WORK TO DO »
a – Extract from the document section the words running from "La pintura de" to "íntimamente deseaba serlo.".
b – Your answer continues the document section from its final sentence.

DOCUMENT SECTION »
Delacroix fue un maravilloso artista caótico. Sus lienzos hay que contemplarlos en su totalidad. Tal vez podamos detectar errores en una de sus partes pero en su conjunto son un maremoto estético realmente impresionante. El artista francés es, en cierto modo, el Beethoven de la pintura. Compuso cuadros que transmitían los poderes del ruido y, sobre todo, eran capaces de recoger los lamentos de los desheredados y desnutridos.

Delacroix nos hace sentir los sufrimientos de los tullidos y presos con una inmediatez inaudita. En eso, desde luego, sí es moderno. En su capacidad de mezclar instantaneidad y totalidad. Aunque, ante todo, es un romántico apoteósico como muestra la facilidad con la que convierte el pasado en un hecho voluptuoso sin por ello restarle profundidad así como la serenidad con la que describe hechos luctuosos y se asoma a los grandes abismos y arrecifes de la historia contemporánea o la intensidad con la que pinta tanto escenas colectivas como protagonizadas por una o dos personas. Una intensidad desbordante que convierte a sus cuadros en precipicios, baúles, joyas y conjuros medievales parecidos a hechizos ocultistas. Fuego en ebullición. Sangre ardiendo.

La pintura de Delacroix es también, en cierto modo, un reflejo del fracaso del espíritu ilustrado y la Revolución. De la disolución de enciclopedismo. Una apuesta por la vida frente a la terrible dictadura del libro y las leyes. Motivo por el que creo que el pintor galo no anticipa tanto el impresionismo (que también) sino a Rimbaud. De hecho, era un rebelde. Pintaba como pudiera haberlo hecho Caín y no tenía añoranza del salvaje sino que íntimamente deseaba serlo.

Sus cuadros eran atentados contra la cultura estatal. Puñaladas a favor de la vida. Y por eso la mayoría son extremos. Porque eran prácticamente visiones. Más poemas incendiarios que reflexiones. Delacroix, ciertamente, no buscaba hacer reflexionar sino emocionar. Provocar accesos catárticos. En cierto sentido, sí, era un místico. Pintaba a los animales como si acabaran de ser expulsados del jardín paradisíaco o se encontraran exiliados y estuvieran en peligro de ser exterminados por una tormenta. Reflejando su naturaleza desbordante que, en muchos casos, se superponía e incluso golpeaba contundentemente a las «revelaciones» sobre el reino divino puestas de manifiesto por los ocultistas esotéricos.

DATA SECTION »
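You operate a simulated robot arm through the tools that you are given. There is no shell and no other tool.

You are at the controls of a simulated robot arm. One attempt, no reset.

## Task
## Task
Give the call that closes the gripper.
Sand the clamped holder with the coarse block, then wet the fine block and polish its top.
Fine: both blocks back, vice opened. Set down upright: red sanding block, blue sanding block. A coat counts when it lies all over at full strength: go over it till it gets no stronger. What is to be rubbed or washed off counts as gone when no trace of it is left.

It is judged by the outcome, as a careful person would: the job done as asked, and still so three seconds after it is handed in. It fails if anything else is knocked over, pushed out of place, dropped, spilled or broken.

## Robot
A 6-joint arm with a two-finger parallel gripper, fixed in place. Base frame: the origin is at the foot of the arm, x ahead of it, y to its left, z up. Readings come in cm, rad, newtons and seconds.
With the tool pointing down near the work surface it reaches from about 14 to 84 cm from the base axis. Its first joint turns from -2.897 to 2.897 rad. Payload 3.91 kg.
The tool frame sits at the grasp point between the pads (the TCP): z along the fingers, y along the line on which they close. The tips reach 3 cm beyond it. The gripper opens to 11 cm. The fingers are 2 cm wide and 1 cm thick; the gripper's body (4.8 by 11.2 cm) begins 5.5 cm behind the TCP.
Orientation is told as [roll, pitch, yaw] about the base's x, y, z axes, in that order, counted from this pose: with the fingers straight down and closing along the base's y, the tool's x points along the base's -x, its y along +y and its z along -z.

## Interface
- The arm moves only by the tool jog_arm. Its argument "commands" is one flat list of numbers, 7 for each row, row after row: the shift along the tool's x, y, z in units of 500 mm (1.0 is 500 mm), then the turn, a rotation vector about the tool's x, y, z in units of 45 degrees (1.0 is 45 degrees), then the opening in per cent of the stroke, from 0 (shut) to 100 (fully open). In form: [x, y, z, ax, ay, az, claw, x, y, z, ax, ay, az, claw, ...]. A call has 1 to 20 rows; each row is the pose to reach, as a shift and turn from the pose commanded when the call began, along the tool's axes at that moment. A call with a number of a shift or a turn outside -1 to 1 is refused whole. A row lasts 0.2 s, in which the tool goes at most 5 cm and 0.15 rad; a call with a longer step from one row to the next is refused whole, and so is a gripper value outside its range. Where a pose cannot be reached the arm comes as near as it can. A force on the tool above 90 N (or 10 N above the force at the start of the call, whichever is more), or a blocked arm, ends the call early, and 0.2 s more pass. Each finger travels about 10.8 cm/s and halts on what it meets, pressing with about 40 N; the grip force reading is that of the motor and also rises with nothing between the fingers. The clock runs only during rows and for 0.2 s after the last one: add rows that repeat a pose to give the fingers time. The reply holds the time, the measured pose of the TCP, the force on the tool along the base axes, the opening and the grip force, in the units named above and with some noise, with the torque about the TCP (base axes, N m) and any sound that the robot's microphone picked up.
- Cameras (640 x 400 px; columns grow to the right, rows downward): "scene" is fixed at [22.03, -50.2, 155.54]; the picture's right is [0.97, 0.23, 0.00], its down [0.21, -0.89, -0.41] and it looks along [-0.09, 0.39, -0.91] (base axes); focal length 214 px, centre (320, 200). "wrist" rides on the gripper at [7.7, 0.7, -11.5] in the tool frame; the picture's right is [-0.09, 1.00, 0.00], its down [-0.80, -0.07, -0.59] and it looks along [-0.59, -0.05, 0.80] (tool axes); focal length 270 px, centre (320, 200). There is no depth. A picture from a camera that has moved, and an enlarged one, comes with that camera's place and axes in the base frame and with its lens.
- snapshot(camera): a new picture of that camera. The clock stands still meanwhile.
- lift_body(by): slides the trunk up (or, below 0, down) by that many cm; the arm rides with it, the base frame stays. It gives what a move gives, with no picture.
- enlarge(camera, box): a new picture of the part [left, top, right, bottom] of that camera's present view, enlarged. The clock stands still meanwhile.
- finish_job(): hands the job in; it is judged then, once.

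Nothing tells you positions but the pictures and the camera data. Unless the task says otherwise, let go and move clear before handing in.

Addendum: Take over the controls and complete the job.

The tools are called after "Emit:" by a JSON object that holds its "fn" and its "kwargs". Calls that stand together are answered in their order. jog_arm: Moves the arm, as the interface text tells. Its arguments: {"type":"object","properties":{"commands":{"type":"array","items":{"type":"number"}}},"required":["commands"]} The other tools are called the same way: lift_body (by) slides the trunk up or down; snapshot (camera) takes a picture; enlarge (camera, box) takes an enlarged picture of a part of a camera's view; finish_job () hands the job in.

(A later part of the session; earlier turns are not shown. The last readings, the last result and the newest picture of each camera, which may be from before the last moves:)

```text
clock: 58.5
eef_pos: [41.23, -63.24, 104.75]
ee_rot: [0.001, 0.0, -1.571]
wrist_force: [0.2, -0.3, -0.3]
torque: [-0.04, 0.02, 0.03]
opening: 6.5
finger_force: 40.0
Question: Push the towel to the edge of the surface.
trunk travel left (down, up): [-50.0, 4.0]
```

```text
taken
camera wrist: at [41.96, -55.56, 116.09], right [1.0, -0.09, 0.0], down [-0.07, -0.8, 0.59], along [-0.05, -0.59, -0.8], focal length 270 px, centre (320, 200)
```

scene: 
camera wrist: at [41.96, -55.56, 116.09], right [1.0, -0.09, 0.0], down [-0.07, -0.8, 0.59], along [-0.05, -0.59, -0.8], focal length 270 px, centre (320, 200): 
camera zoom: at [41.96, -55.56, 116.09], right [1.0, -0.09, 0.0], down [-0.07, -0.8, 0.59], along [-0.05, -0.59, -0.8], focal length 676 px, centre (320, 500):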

TASK-BY-TASK ANSWERS »
a –
La pintura de Delacroix es también, en cierto modo, un reflejo del fracaso del espíritu ilustrado y la Revolución. De la disolución de enciclopedismo. Una apuesta por la vida frente a la terrible dictadura del libro y las leyes. Motivo por el que creo que el pintor galo no anticipa tanto el impresionismo (que también) sino a Rimbaud. De hecho, era un rebelde. Pintaba como pudiera haberlo hecho Caín y no tenía añoranza del salvaje sino que íntimamente deseaba serlo.

b –
No cabe duda, por otra parte, de que la visión romántica que poseemos del norte de África nos ha llegado directa o indirectamente a través de la mirada de Delacroix. Su estancia en Marruecos y Argelia fue un pozo de inspiración del que se alimentó y bebió toda la cultura occidental del siglo XIX. Tanto es así que, al referirnos a Oriente, aunque no lo sepamos, la mayoría de las veces lo hacemos al Oriente de Delacroix. Una tierra que describió con una magnificencia inaudita. Con maneras de grabador medieval y pintor flamenco pero también con una frontalidad absoluta. Como si fuera un pintor de la crueldad fascinado tanto por su exotismo, erotismo y sus elegantes rituales como por la manera de ejercer el poder de sultanes y califas. La forma brutal y perversa de imponer sus órdenes y provocar una violencia que, transmutada a través de la mirada del pintor galo, se convirtió en preludio temático del decadentismo francés. Una marea simbólica de ira y orgasmos que acabó resonando en media Europa cuyo rastro es posible vislumbrar tanto en los textos de Joris-Karl Huysman como en el secesionismo austriaco o los lienzos de Matisse.

No es exagerado, por tanto, afirmar que Delacroix es el gran inventor del «orientalismo artístico». Sus lienzos árabes son Las 1001 noches de la pintura universal. Una epopéyica mirada a una cultura por la que se sentía subyugado, casi hechizado, y retrató tanto con un aire realista como fantasioso. Fascinado por el ritmo de vida, los ritos y, sobre todo, los colores ocres y dorados de una tierra que transformó su forma de concebir la pintura y sus cuadros en una enorme nebulosa. Un inmenso tapiz natural en medio del que resonaban los golpes desnudos de las cimitarras, el trote de diversos caballos árabes y los versos del Corán parecían grabados en los cielos. De hecho, sus lienzos orientales son prácticamente una oración suntuosa. Un homenaje rendido a un mundo que despertó su sensualidad y ganas de vivir y le hizo vislumbrar un horizonte lúdico en medio de la atonía occidental. Volcarse en el presente y desligarse un tanto de esa oscura y perversa antigüedad por la que, a pesar de ser considerado pintor de la modernidad, se encontraba totalmente subyugado.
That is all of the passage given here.